[Start]

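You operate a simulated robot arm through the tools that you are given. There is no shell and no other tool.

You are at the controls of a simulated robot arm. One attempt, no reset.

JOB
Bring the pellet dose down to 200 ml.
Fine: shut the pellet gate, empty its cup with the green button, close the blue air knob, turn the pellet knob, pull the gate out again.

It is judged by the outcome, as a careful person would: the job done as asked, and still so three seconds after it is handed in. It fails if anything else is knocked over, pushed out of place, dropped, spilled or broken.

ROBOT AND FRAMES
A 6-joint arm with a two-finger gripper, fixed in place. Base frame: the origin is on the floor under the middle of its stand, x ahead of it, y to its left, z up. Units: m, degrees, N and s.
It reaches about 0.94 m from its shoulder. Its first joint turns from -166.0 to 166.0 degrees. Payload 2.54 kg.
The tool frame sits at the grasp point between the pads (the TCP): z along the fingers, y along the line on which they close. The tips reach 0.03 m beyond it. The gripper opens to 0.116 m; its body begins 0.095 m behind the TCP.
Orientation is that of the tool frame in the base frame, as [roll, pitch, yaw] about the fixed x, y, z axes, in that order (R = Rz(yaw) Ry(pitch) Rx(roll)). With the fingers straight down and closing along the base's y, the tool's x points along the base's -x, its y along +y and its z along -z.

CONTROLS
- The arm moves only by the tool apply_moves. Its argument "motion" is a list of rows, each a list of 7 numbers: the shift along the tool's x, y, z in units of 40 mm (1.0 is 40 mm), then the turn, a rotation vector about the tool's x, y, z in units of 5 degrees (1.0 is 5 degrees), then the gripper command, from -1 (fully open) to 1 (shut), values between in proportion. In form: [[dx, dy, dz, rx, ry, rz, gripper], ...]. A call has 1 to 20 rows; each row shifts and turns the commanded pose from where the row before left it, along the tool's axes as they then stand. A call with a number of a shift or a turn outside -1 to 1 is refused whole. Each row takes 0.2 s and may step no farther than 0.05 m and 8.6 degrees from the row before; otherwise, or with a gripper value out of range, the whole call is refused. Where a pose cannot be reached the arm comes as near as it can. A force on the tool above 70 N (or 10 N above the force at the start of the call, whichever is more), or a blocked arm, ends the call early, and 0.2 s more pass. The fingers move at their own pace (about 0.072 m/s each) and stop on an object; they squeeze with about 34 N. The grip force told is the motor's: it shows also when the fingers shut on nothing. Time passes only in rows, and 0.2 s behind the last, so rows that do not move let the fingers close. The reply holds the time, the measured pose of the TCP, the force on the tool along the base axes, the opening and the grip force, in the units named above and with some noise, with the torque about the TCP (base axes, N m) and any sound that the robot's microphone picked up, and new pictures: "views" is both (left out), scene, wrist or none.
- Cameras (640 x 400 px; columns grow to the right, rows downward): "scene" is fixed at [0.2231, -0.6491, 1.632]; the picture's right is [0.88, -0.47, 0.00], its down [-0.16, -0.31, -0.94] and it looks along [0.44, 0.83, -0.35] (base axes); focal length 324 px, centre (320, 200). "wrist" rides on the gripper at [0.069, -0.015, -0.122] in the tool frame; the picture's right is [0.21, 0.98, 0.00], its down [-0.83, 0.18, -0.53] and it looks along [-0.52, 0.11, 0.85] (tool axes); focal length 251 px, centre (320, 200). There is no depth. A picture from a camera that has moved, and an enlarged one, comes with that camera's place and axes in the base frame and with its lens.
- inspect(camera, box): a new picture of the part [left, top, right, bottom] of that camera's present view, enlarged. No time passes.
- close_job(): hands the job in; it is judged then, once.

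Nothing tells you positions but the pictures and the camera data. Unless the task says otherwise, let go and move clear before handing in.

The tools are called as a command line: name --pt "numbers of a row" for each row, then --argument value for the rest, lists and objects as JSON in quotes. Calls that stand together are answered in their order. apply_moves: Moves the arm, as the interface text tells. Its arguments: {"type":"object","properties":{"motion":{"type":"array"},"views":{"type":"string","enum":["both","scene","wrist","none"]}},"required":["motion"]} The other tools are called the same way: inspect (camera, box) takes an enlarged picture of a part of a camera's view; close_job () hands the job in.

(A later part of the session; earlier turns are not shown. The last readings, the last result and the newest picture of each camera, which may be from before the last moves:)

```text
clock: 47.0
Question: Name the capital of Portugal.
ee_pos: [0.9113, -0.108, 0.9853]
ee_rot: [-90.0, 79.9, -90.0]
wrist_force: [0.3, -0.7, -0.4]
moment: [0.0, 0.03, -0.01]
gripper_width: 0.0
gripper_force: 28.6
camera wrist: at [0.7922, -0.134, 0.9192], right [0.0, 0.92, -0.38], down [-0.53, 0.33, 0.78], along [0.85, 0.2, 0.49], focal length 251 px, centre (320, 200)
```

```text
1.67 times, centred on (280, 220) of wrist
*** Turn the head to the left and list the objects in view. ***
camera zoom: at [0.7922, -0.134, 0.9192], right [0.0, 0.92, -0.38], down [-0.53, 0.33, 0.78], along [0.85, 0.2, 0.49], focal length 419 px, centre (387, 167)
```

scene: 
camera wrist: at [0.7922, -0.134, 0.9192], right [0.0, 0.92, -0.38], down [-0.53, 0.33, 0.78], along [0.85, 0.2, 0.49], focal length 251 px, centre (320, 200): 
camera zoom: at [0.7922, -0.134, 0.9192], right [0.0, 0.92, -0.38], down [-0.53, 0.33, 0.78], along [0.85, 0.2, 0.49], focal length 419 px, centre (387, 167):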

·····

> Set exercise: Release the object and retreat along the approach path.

[End]

> Set exercise: Give the count of lines in the listing above that include "inspect", with no other words.

> Exercise result: 2